Víctor de Currea-Lugo | 24 de agosto de 2022
Bastan tres elementos: el impulso suicida, el culto a la imagen y la promesa de los 15 minutos de fama para crear un suicida, a nombre del islamismo o del cristianismo, del nacionalismo o de cualquier ismo.
Primero, el impulso: la gente se suicida, lentamente o de un solo tajo, eso ha pasado siempre. Por las razones que sean, alguien, incluso ahora mismo, está tomando en la soledad de su cuarto un simple estilete (diría Hamlet) para poner fin a los dolores de este mundo.
Segundo, la cotidianidad de hoy: de imágenes de lo privado expuesto en escenarios públicos. Facebook, Instagram, Snapchat y los “realities”, comparten una esencia: lo íntimo al servicio de la comunicación con los demás, pagar el precio que sea para figurar; una especie de: “me siguen (en las redes), luego existo”.
Y tercero, la gente quiere sus quince minutos de fama: sin importar si es en el Salón de la Justicia o en el Pabellón de los Villanos. “En el futuro, todos serán famosos mundialmente por quince minutos”, dicen que dijo Andy Warhol. Desde los programas de cacería de estrellas hasta la prensa amarillista convierten a los anónimos en estrellas, así sea por quince minutos.
Ahora, juntemos esos tres elementos y tenemos al terrorista suicida. ¿Qué faltaría? Una noticia que actúe como excusa, puede ser una masacre, una oleada migratoria, una discurso nacionalista o una exhortación a la defensa de la patria; cualquier cosa sirve, desde una caricatura hasta un gesto de solidaridad.
Esas acciones no incluyen una vía de retirada luego del crimen, porque no hay deseo de una retirada, hay una vocación suicida. Esas acciones son promocionadas con antelación en las redes sociales para garantizar los quince minutos de fama.
El Estado Islámico, Al-Qaeda y, paradójicamente, sus enemigos, están enseñando a los suicidas del mundo que pueden morir abrazando una causa (no importa cuál) y que su muerte saldrá mañana en los periódicos, tan grande será el titular como el número de muertos, tan duradera la noticia como el daño causado a la sociedad.

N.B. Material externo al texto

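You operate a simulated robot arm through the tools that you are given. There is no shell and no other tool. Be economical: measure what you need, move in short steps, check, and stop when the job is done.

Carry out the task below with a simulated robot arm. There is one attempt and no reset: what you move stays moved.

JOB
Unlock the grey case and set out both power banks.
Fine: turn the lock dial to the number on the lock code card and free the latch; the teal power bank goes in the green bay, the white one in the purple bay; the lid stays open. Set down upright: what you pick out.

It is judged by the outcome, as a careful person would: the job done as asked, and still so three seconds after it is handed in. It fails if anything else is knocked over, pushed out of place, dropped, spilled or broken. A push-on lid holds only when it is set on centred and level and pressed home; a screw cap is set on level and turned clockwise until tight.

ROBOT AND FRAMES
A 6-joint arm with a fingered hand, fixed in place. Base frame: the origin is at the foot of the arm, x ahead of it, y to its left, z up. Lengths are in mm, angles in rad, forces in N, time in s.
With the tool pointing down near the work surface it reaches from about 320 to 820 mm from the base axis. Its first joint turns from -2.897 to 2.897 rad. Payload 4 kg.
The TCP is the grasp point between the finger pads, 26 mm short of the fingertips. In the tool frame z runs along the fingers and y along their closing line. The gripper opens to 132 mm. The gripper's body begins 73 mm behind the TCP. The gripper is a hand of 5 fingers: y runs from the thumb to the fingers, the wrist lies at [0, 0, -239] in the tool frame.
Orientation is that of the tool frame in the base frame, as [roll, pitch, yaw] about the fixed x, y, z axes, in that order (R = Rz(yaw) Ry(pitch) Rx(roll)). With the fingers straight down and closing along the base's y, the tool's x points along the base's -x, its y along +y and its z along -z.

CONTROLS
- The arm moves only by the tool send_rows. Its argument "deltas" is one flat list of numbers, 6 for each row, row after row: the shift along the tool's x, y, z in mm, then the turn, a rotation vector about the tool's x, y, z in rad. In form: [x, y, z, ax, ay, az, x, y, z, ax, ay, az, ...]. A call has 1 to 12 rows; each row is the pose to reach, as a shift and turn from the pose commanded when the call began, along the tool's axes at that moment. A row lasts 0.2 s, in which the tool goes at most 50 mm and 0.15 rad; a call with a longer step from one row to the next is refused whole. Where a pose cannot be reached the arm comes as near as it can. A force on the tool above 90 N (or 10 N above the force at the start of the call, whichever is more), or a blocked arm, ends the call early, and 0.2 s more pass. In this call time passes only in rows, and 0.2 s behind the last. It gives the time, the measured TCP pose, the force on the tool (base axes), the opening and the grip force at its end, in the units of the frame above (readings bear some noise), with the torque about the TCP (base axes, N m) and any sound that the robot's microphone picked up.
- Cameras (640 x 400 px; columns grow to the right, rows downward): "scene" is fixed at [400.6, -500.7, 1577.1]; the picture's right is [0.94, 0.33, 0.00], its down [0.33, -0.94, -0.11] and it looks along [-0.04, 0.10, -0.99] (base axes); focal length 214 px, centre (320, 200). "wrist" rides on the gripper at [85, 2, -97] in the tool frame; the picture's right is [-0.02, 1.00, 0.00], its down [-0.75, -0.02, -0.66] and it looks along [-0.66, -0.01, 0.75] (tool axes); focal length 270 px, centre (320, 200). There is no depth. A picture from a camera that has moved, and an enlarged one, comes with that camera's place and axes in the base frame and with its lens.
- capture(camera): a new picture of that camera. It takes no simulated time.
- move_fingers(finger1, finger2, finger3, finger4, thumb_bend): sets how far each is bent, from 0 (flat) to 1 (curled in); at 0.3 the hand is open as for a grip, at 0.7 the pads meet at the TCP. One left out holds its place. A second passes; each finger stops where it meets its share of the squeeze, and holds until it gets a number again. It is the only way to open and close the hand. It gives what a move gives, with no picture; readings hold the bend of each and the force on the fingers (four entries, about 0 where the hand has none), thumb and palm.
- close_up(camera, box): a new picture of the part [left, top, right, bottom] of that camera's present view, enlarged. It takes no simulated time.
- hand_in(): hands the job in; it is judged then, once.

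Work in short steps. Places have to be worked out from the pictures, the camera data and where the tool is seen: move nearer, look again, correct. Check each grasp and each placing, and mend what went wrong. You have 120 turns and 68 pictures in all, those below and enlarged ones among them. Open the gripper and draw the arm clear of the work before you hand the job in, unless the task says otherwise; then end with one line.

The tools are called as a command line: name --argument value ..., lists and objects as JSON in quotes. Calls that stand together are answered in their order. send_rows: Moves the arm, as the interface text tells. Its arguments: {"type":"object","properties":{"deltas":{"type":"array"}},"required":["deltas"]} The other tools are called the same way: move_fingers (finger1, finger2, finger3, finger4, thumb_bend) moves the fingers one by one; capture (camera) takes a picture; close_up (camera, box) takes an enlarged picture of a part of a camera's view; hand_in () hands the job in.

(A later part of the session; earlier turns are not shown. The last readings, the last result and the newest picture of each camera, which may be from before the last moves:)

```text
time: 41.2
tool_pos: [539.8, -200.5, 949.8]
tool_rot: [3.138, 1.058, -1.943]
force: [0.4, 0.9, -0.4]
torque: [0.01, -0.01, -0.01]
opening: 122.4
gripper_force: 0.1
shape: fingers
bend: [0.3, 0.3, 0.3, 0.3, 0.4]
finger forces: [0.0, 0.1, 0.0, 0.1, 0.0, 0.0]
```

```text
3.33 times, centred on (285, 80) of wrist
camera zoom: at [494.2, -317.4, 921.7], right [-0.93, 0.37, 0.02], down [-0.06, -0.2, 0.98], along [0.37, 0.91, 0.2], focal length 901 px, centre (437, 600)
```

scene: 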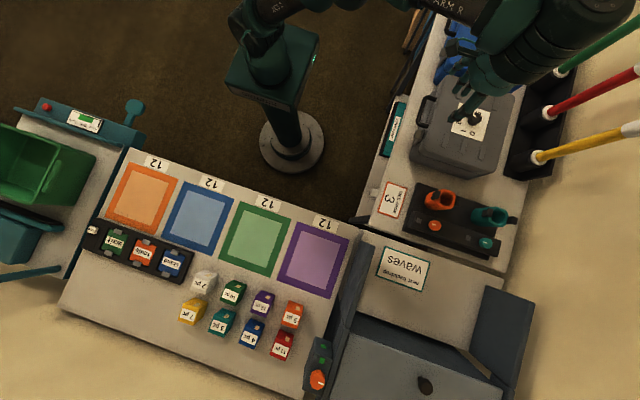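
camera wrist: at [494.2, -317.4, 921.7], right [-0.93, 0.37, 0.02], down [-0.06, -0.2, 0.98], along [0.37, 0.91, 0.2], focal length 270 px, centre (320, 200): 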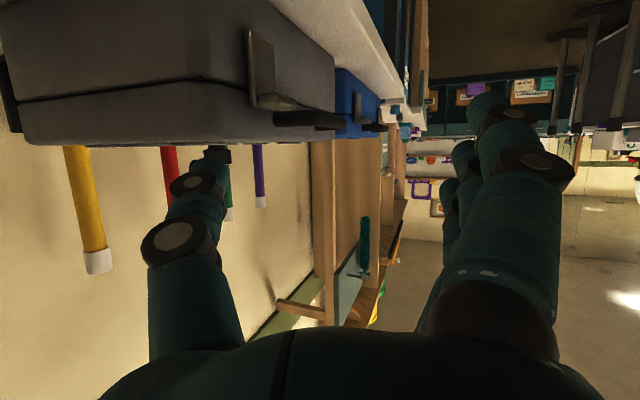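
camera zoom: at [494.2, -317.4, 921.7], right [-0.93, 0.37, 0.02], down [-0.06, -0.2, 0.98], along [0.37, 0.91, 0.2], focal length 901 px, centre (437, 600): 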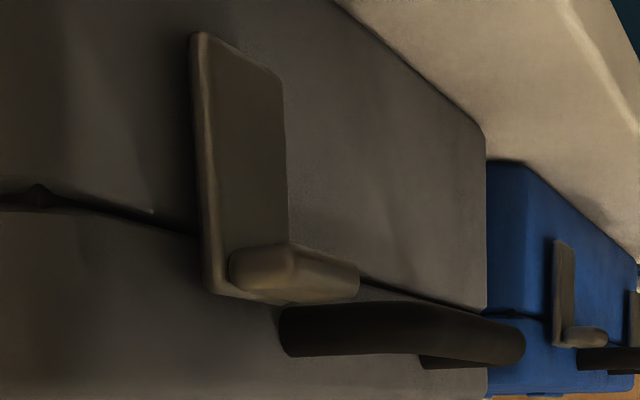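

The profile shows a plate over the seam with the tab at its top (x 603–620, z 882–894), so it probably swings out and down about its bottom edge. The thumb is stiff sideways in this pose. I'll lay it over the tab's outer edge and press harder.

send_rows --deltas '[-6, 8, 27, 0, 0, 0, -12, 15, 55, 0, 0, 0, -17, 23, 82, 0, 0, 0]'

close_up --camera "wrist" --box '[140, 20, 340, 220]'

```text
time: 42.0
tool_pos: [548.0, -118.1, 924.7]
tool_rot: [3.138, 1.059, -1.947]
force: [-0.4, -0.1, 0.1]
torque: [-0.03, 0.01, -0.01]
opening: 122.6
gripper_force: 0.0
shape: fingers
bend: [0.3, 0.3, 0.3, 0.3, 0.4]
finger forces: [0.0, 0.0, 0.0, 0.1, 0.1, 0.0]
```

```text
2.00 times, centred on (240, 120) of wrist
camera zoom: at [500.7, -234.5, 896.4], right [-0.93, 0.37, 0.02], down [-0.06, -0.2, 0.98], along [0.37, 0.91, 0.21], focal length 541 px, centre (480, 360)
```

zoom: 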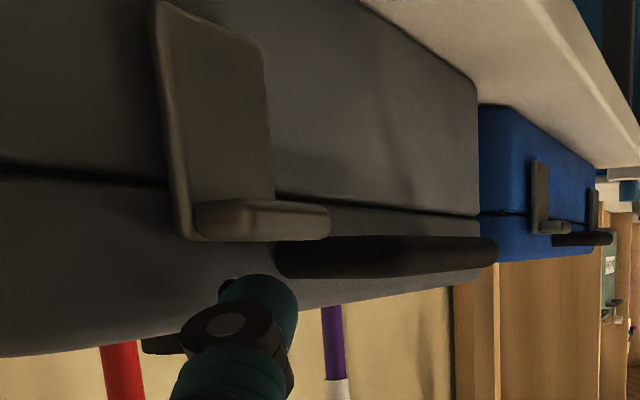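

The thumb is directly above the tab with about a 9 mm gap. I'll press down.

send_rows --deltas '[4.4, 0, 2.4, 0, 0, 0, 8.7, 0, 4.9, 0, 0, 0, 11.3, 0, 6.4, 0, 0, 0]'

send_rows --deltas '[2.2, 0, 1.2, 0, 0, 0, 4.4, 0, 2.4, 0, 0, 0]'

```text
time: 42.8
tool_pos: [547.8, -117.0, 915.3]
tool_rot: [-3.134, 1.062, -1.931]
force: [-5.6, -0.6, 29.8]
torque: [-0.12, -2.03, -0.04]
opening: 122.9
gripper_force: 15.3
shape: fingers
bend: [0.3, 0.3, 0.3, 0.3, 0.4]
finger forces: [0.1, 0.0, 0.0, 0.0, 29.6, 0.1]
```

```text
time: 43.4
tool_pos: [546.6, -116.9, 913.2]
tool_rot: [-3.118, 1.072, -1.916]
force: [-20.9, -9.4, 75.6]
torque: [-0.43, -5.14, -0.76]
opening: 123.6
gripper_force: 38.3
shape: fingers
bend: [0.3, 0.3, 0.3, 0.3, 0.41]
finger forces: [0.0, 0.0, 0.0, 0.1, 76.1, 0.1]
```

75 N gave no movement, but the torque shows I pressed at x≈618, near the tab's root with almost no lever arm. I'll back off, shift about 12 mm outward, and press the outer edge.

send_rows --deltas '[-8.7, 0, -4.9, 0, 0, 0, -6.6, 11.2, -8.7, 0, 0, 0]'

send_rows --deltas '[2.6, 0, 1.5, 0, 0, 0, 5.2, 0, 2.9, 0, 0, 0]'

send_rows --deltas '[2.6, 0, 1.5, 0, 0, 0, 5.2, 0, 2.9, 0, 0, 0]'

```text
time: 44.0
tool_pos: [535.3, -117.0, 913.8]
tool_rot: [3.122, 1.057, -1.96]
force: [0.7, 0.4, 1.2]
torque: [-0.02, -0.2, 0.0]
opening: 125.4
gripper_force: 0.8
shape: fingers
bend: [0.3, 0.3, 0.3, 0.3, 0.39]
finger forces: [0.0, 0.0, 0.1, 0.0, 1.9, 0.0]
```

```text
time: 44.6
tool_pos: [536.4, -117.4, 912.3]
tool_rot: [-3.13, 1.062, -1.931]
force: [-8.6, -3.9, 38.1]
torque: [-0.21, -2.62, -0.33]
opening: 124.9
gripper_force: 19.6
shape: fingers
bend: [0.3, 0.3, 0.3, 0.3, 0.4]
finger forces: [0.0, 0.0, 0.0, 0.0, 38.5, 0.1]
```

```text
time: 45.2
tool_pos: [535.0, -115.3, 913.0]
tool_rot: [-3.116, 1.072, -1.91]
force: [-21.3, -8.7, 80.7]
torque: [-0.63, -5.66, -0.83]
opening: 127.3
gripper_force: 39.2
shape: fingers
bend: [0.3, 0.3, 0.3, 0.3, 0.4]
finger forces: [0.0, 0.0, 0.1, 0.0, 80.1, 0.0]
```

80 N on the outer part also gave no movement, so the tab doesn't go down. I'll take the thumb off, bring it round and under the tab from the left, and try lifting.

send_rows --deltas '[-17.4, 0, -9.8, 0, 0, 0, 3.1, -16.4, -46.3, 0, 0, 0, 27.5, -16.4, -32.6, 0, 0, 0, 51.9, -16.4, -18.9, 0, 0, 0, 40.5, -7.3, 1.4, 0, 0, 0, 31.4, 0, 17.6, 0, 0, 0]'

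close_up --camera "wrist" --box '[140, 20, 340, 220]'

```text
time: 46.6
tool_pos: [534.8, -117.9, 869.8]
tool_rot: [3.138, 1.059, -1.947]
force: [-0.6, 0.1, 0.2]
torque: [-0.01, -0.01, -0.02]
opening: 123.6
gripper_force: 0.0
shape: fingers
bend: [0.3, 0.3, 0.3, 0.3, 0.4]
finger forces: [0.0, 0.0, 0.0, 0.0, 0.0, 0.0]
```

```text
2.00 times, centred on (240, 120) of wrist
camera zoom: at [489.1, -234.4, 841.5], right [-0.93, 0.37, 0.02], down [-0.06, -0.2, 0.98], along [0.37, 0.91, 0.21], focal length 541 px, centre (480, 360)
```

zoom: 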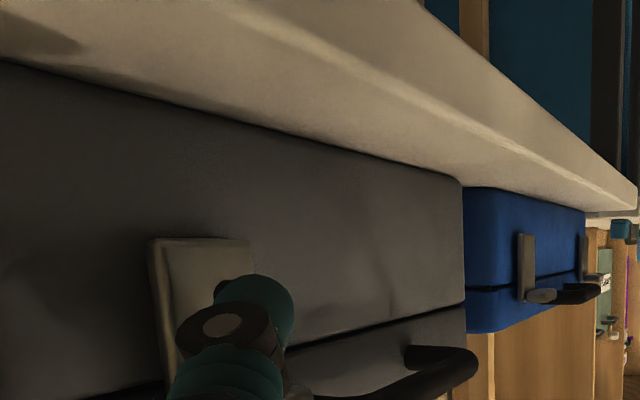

Enemigos declarados de los musulmanes, como los asesinos de Nueva Zelanda o el autor de la masacre de decenas de jóvenes en Noruega, repiten el mismo camino de los radicales islamistas que dicen combatir.
Por eso, mirar al radicalismo es necesario, pero insuficiente. Habría que mirar qué hay detrás de un veterano de la guerra de Afganistán (que además no tiene que ser musulmán), un tunecino en Italia (que puede actuar a nombre del Estado Islámico sin pertenecer a él), o de un muchacho alemán deprimido en Múnich (que culpa de sus desgracias a los inmigrantes).
No se puede culpar a las redes sociales, ellas reflejan lo que la sociedad vive; no podemos seguir pensando en el camino fácil de la islamofobia y la persecución de inmigrantes. El mundo parece un lugar de desesperados lobos solitarios dispuestos a morir, pero ya no en la soledad de la habitación con un simple estilete, sino con luces y cámaras, y ellos ponen la acción, así sea solo por quince minutos.
Así se configuran los asesinos de Sri Lanka y de Nueva Zelanda que atacan musulmanes, el radical islamista en Irak o en Siria, el cristiano que masacró jóvenes en Noruega, el tunecino que arremetió en el sur de Italia, o los fascistas que atacan migrantes hasta el paroxismo suicida.
Pero la respuesta a la pregunta de ¿por qué alguien se inmola? no está en el impulso ni en la imagen ni en los 15 minutos. Está más allá, en una frustración humana que trasciende el credo y el color del pasaporte, no es solo la fatalidad de nuestro tiempo, ni la liquidez de las banderas que dicen algunos. Tal vez tiene que ver con que los ismos terminan por adquirir vida y muerte propia a través de las personas. Y lo demás, son solo accidentes.